Your instructions: Search the material below for the word "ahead". Copy every line that has it.

* * * * * * * * *

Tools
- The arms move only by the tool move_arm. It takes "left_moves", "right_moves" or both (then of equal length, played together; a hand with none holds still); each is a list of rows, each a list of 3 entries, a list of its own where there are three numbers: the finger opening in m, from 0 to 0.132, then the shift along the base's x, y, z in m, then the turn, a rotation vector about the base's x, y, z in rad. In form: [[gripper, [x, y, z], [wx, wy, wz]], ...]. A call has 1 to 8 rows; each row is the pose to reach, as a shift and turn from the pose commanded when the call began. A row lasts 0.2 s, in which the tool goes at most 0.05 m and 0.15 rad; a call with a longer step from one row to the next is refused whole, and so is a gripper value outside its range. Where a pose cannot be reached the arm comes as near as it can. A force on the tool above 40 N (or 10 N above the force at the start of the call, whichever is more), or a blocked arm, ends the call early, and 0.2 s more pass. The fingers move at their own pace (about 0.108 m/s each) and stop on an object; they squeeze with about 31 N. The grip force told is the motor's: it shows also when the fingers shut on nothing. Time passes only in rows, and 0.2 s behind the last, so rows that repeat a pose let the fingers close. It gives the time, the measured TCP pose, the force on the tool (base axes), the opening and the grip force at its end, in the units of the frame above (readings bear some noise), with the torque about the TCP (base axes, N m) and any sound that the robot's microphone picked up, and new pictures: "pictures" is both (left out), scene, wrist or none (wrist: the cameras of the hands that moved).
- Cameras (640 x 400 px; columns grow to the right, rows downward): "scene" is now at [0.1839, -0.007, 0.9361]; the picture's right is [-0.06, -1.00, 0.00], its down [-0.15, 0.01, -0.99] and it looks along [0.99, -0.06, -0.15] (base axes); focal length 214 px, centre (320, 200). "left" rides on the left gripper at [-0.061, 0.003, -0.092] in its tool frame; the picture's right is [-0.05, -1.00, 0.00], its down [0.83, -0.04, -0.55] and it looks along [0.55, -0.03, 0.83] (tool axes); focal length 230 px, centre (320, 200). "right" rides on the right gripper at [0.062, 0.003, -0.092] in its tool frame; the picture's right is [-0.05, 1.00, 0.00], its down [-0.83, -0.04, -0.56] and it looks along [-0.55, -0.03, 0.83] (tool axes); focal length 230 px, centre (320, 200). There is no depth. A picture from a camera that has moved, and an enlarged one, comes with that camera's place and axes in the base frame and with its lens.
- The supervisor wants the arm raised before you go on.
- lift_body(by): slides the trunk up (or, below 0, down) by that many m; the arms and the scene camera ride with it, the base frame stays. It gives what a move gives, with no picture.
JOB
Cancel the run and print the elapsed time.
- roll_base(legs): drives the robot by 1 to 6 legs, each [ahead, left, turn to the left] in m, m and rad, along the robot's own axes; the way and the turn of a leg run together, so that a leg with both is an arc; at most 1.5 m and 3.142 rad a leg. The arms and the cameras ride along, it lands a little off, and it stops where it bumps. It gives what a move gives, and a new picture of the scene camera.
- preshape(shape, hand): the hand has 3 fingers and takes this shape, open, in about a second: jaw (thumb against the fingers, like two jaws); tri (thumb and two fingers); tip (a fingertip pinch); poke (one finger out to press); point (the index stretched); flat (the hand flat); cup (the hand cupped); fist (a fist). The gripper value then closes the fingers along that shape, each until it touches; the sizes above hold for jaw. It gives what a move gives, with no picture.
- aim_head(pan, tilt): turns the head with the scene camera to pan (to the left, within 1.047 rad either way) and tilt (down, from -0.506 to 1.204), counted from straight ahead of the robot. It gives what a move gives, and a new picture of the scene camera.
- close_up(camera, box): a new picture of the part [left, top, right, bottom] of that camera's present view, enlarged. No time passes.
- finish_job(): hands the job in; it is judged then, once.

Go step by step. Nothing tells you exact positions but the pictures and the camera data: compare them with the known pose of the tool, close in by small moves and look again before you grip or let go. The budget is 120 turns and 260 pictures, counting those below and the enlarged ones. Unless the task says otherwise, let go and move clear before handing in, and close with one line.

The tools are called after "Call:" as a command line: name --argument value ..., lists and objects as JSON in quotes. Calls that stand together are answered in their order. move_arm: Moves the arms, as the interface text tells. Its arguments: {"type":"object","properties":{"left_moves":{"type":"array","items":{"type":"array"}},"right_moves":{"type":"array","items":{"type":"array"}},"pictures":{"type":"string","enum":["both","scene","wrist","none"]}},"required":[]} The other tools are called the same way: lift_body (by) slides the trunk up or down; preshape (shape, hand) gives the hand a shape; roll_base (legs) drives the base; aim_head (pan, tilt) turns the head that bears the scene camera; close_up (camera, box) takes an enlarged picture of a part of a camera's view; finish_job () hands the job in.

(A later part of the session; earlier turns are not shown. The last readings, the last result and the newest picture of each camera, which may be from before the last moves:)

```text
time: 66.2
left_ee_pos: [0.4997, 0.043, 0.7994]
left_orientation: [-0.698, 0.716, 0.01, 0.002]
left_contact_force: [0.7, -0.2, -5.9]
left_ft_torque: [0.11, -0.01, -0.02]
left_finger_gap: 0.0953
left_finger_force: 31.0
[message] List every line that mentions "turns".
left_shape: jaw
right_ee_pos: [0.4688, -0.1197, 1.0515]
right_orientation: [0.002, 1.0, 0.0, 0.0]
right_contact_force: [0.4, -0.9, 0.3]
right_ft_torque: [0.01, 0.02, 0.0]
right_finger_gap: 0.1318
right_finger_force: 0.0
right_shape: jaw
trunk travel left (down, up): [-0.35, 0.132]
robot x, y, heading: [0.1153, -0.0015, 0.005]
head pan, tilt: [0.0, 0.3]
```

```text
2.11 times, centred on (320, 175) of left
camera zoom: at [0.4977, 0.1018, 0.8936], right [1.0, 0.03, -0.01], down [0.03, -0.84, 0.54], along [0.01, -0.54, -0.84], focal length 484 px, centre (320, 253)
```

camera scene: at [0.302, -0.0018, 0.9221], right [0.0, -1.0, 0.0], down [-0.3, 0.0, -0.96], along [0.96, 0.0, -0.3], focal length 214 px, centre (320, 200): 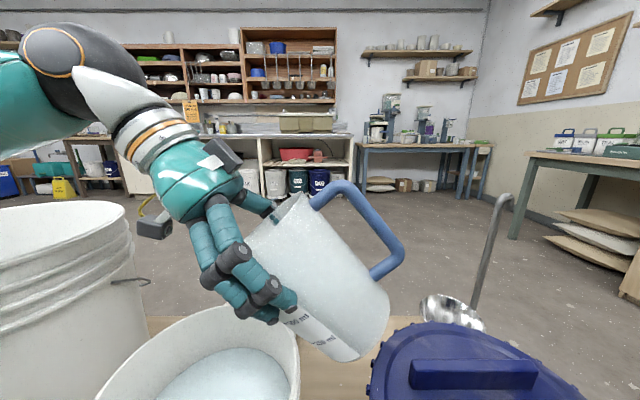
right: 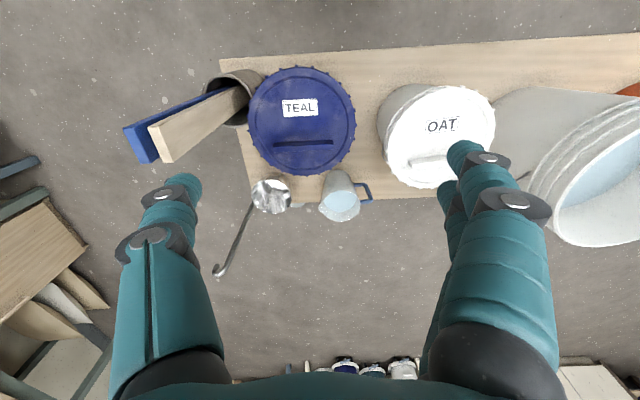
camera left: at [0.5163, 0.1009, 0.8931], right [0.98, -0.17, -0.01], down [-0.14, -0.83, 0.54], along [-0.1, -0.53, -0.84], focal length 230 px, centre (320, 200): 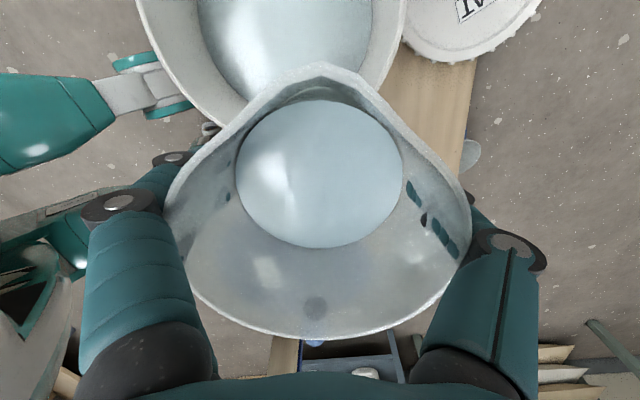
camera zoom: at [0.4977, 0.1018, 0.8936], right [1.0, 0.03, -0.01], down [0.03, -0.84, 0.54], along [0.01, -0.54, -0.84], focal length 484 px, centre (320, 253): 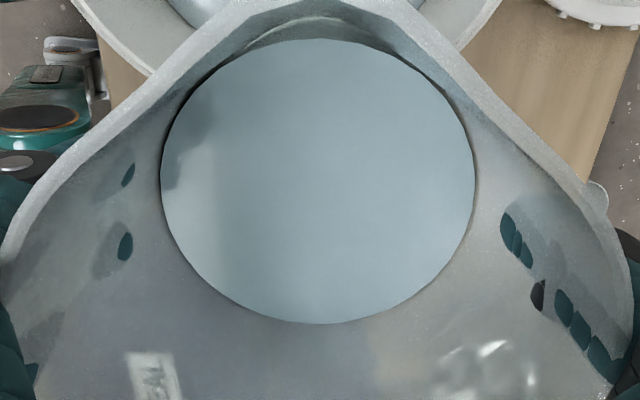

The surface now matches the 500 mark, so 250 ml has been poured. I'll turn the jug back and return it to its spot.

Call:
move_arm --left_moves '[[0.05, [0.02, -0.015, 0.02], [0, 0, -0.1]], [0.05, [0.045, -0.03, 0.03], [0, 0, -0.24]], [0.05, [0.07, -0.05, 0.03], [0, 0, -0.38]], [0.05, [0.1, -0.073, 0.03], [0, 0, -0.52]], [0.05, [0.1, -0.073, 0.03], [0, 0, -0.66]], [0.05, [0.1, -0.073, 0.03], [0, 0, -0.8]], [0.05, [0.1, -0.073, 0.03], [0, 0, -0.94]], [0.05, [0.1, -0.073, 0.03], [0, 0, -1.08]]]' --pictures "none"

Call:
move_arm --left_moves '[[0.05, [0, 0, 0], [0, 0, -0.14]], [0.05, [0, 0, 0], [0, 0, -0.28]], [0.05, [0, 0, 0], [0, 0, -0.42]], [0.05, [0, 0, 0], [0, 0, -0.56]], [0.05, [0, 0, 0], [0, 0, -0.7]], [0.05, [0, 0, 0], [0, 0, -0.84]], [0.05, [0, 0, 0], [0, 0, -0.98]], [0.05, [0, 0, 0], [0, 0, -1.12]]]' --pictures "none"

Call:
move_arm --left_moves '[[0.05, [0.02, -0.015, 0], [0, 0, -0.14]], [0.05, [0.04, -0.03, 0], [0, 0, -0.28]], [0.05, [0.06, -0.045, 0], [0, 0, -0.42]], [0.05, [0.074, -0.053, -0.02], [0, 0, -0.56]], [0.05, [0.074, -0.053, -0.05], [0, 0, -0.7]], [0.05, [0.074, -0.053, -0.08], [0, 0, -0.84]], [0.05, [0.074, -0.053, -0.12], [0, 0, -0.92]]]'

* * * * * * * * *

Reply:
- roll_base(legs): drives the robot by 1 to 6 legs, each [ahead, left, turn to the left] in m, m and rad, along the robot's own axes; the way and the turn of a leg run together, so that a leg with both is an arc; at most 1.5 m and 3.142 rad a leg. The arms and the cameras ride along, it lands a little off, and it stops where it bumps. It gives what a move gives, and a new picture of the scene camera.
- aim_head(pan, tilt): turns the head with the scene camera to pan (to the left, within 1.047 rad either way) and tilt (down, from -0.506 to 1.204), counted from straight ahead of the robot. It gives what a move gives, and a new picture of the scene camera.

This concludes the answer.